Zach Dasher, a Republican businessman running for Congress in Louisiana's fifth district, has one major thing going for him: He's the nephew of Phil Robertson, patriarch of the Duck Dynasty clan. And he appears to be squeezing everything he can out of the connection. In a new ad, Robertson, who was suspended by A&E last year over comments he made in a GQ interview on homosexuality and race, holds up a Bible and a rifle, as an acoustic version of "Amazing Grace" plays in the background. "Hey, Louisiana," Robertson says. "Bibles and guns brought us here. And Bibles and guns will keep us here. Zach Dasher believes in both. That's why I'm voting for him."
The ad's content isn't much of a surprise. Dasher has made his faith (and Duck Dynasty ties) a central part of his campaign, has said godlessness is driving America toward "tyranny and death," and worries that the term "YOLO" encourages atheism by discounting the idea of an afterlife. Robertson has also raised money for Dasher, at one fundraiser referring to the candidate as "my little nephew who came from the loins of my sister."
Ahead of a special election for the seat in 2013, Willie Robertson, Dasher's cousin, cut an ad for Rep. Vance McAllister, but the incumbent congressman has fallen out of favor with the family since he was caught on tape kissing a staffer.
South Dakota Senate candidate Rick Weiland (right) at the Rosebud Indian Reservation
Earlier this year, Kevin Killer collected 1,193 signatures to put a referendum on the ballot to change the name of Shannon County, South Dakota. The county, which includes much of the Pine Ridge Indian Reservation, is named for former Dakota Territory Supreme Court Chief Justice Peter Shannon, who was instrumental in the passage of the Dawes Act, which separated American Indians from their land. The proposed new name: Oglala Lakota County, after the tribe that calls Pine Ridge home.
The initiative needs a two-thirds majority to pass. In a county where 93 percent of voters are American Indians, Killer, a Democratic state representative, believes the name change could be a boon for turnout. That would be good news for Democrats in Washington, DC, who see South Dakota as the place where they could save their Senate majority. Rick Weiland, a progressive Democrat, is locked in a tight three-way race against former Republican Gov. Mike Rounds and former Republican Sen. Larry Pressler (who is running as an independent). Weiland is banking on Native Americans—and a string of new reforms that make it easier to vote on reservations—to push him across the finish line.

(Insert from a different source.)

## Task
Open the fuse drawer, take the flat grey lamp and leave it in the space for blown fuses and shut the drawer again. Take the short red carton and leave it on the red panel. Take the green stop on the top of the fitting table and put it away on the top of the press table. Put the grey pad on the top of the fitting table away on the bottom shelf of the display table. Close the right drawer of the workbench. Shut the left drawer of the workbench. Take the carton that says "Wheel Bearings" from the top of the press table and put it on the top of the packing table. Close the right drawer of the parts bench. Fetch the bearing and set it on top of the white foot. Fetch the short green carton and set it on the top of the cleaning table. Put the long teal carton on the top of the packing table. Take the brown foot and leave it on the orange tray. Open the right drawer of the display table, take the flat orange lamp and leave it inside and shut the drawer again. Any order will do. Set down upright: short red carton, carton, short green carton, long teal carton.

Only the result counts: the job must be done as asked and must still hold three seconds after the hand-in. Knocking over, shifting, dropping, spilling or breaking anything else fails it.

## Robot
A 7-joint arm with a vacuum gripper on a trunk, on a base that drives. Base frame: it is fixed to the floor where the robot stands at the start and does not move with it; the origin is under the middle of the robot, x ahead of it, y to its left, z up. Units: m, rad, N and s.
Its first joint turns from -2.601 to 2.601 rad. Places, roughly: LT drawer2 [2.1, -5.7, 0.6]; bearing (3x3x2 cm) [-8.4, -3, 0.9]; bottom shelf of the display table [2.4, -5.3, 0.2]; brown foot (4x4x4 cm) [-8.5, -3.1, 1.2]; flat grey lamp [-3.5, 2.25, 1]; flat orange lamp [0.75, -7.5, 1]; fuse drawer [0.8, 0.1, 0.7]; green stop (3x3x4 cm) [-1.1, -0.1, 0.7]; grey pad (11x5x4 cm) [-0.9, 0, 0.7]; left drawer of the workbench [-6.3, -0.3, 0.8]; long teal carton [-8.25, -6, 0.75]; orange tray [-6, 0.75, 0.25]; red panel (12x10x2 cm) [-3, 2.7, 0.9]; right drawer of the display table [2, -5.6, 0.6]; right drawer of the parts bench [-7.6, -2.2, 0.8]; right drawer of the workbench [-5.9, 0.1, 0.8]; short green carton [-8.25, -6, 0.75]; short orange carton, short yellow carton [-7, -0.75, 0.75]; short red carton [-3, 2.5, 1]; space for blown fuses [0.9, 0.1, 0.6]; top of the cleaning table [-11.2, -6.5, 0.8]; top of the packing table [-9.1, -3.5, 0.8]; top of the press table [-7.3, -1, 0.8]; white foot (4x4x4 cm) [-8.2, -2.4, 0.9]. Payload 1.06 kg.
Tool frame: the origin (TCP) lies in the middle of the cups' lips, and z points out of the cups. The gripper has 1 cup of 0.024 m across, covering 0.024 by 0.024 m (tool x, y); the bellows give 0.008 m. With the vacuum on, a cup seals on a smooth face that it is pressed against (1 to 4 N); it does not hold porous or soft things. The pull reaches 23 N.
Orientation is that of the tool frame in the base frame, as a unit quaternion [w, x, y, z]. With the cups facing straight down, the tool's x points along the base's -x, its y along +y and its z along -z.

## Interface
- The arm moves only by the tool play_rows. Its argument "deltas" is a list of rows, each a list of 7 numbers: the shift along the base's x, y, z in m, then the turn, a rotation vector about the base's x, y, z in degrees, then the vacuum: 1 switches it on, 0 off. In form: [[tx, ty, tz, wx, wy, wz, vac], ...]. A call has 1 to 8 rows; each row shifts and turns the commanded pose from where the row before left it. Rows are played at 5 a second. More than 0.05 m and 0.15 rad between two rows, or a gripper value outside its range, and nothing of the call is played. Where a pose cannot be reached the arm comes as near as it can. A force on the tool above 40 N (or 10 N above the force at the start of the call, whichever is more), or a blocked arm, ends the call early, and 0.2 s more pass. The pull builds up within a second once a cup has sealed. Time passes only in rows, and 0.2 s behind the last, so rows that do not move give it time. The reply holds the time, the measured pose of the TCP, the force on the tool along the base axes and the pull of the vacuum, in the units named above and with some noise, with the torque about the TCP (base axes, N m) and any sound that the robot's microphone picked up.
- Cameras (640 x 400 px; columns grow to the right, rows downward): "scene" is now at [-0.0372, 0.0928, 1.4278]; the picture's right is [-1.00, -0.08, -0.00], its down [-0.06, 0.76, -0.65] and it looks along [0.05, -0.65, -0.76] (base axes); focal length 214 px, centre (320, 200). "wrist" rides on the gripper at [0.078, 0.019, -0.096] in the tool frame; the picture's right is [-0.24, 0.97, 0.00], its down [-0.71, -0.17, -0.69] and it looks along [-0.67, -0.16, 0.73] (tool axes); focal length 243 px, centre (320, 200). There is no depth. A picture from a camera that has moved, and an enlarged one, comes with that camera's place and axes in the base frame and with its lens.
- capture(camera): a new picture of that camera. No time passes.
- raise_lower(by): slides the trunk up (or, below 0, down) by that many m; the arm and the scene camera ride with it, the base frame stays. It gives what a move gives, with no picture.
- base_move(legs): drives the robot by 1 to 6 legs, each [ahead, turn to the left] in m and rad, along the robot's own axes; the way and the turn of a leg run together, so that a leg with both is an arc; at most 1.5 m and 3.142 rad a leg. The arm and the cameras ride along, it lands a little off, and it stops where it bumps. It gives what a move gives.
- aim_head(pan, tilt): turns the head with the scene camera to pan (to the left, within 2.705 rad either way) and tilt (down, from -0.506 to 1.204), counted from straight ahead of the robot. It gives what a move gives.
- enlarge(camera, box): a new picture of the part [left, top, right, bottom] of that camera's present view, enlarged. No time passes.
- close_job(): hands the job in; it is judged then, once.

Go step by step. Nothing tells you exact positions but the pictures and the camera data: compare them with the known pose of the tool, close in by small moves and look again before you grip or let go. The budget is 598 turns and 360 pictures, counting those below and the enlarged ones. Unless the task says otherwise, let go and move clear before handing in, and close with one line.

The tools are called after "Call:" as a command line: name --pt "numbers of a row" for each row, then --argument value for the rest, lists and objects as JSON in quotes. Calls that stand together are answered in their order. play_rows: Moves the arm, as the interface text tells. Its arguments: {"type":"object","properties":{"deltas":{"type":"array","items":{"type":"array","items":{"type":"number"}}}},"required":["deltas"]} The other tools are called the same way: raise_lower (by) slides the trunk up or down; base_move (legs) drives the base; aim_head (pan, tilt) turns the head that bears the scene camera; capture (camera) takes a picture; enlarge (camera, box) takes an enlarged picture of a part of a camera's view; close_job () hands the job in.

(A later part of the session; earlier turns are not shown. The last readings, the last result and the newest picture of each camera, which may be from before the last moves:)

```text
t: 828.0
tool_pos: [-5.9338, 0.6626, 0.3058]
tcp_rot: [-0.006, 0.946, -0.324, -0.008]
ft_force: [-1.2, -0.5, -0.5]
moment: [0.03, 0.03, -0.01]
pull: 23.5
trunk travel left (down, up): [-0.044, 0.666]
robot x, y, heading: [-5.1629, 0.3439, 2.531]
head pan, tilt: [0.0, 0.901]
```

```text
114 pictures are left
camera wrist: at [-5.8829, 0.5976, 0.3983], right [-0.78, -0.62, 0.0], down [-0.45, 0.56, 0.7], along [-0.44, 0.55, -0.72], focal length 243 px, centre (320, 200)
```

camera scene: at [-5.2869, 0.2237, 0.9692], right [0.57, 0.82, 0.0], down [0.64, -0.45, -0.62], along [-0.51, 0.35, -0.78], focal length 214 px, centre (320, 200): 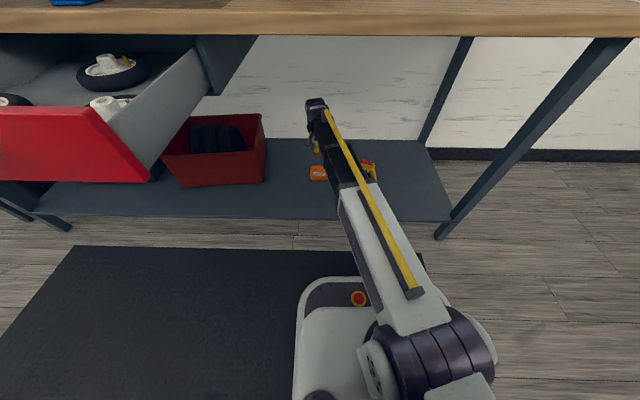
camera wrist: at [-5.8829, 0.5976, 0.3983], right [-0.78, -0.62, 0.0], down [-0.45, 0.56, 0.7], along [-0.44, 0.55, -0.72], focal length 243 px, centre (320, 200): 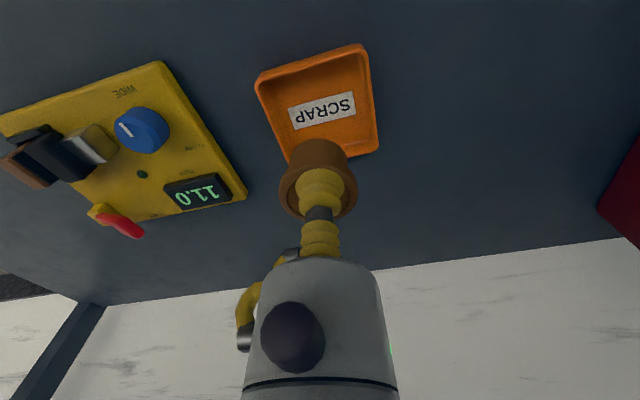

With 106 weeks until the next presidential election, speculating about a potential Sen. Elizabeth Warren (D-Mass.) candidacy is like going on a long car ride with a six-year-old. "Are you running?" No. "How about now?" No. "Now?" No. "Now?" No. "What about now?" No. "Are you running?" No. "Are you running?" [exasperated sigh] "Aha!"
But Warren does continue to do the things people who are considering a run for president tend to do—flying to Iowa to rally the troops on behalf of Rep. Bruce Braley, for instance, and going on tour to promote a campaign-style book. Her latest venture, a sit-down interview in the next issue of People magazine, isn't going to do much to quiet the speculation, even as she once more downplayed the prospect of a run:
[S]upporters are already lining up to back an "Elizabeth Warren for President" campaign in 2016. But is the freshman senator from Massachusetts herself on board with a run for the White House? Warren wrinkles her nose.

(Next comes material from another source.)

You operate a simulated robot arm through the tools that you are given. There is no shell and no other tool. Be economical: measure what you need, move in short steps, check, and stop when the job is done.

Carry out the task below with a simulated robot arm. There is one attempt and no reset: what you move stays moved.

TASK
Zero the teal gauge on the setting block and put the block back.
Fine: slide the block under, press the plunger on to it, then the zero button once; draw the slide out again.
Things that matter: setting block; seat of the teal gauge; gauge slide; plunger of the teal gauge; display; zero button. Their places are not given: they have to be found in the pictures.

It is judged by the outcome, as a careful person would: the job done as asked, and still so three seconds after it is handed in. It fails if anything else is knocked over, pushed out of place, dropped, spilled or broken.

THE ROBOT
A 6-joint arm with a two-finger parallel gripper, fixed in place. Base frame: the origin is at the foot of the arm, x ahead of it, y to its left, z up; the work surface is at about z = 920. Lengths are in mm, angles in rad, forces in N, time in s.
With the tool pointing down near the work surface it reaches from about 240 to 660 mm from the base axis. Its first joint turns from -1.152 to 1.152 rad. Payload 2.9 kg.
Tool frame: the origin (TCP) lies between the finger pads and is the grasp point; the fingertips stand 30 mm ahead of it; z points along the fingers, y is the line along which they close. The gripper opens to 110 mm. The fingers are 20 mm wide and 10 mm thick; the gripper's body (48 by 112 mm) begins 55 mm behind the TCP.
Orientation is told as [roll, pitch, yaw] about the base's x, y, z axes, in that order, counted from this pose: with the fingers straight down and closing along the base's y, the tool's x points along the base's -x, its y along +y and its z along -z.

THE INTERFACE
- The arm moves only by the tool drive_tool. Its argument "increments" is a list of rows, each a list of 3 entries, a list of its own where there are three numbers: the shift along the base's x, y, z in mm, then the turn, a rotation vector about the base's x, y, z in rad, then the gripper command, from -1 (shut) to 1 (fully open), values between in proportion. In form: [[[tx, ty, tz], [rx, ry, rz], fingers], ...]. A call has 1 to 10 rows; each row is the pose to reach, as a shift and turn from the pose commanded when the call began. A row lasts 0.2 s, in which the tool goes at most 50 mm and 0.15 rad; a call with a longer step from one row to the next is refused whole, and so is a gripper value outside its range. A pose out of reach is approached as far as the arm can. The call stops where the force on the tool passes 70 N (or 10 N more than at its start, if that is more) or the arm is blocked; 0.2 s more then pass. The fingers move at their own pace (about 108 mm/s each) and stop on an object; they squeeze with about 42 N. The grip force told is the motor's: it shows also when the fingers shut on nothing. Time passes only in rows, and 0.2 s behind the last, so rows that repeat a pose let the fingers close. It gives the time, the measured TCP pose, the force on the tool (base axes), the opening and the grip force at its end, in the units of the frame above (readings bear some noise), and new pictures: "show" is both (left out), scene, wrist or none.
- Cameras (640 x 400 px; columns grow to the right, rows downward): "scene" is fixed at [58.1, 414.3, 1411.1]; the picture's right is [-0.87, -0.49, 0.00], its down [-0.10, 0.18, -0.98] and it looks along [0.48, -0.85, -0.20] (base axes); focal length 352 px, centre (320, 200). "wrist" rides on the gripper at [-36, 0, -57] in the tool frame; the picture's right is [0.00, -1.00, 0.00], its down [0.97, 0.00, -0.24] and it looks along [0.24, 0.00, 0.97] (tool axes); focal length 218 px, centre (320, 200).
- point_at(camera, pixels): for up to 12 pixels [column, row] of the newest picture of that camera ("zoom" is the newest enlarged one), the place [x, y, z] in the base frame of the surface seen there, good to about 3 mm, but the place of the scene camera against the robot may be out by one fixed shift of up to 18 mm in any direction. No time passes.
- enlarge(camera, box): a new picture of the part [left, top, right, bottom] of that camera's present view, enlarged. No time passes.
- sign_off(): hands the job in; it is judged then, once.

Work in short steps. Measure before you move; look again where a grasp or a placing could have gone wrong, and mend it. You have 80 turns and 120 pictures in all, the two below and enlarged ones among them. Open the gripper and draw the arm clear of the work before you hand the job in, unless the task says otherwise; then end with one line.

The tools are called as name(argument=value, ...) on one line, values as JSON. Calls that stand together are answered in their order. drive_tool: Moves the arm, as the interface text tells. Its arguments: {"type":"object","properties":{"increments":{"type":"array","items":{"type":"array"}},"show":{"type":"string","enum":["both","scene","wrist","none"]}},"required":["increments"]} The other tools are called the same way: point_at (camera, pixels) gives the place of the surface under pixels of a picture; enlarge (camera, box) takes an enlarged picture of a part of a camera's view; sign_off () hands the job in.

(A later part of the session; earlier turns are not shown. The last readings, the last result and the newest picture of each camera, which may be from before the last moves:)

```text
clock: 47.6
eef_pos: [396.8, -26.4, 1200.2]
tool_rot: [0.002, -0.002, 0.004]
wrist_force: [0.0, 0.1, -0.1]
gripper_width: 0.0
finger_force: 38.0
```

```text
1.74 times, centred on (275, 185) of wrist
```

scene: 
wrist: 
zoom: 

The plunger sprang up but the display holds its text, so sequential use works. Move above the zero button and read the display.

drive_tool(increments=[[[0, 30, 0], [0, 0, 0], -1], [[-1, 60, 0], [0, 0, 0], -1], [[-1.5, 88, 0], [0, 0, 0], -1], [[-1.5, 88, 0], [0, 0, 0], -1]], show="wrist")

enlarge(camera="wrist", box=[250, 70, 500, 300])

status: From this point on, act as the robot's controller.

"I don't think so," she tells PEOPLE in an interview conducted at Warren's Cambridge, Massachusetts, home for this week's issue. "If there's any lesson I've learned in the last five years, it's don't be so sure about what lies ahead. There are amazing doors that could open."

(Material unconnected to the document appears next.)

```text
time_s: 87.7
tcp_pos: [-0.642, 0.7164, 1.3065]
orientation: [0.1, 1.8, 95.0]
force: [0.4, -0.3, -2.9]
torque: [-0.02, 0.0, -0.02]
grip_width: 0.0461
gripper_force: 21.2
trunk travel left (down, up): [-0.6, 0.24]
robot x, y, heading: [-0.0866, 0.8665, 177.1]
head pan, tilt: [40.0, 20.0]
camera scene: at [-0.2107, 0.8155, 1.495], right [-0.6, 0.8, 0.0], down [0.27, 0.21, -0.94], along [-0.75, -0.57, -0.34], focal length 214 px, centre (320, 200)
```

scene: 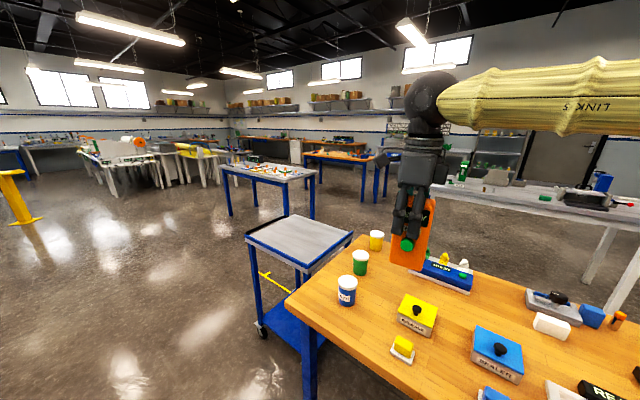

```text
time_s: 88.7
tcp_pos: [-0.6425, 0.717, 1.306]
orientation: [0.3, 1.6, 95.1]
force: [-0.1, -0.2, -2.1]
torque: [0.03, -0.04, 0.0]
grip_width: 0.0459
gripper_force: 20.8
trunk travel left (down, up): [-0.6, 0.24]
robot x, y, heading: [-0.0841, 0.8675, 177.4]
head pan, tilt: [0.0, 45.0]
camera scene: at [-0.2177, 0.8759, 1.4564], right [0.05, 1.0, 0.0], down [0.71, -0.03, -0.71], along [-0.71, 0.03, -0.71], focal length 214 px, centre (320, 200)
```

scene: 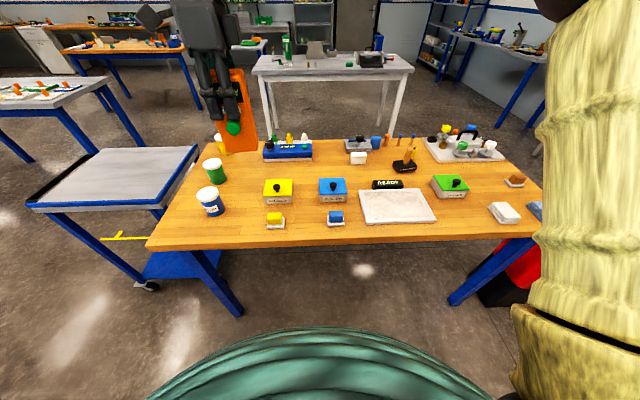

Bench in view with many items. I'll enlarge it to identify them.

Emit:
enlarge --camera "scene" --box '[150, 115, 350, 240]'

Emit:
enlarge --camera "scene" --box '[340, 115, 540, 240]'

She just doesn't see the door of 1600 Pennsylvania Avenue being one of them. Not yet, anyway. "Right now," Warren says, "I'm focused on figuring out what else I can do from this spot" in the U.S. Senate.
"Amazing doors"; "I don't think"; "right now"—what does it all mean? Warren's not really saying anything we haven't heard from her before. But after then-Sen. Barack Obama's furious denials about running for president eight years ago, no one's ready to take "no" for an answer. At least not yet, anyway.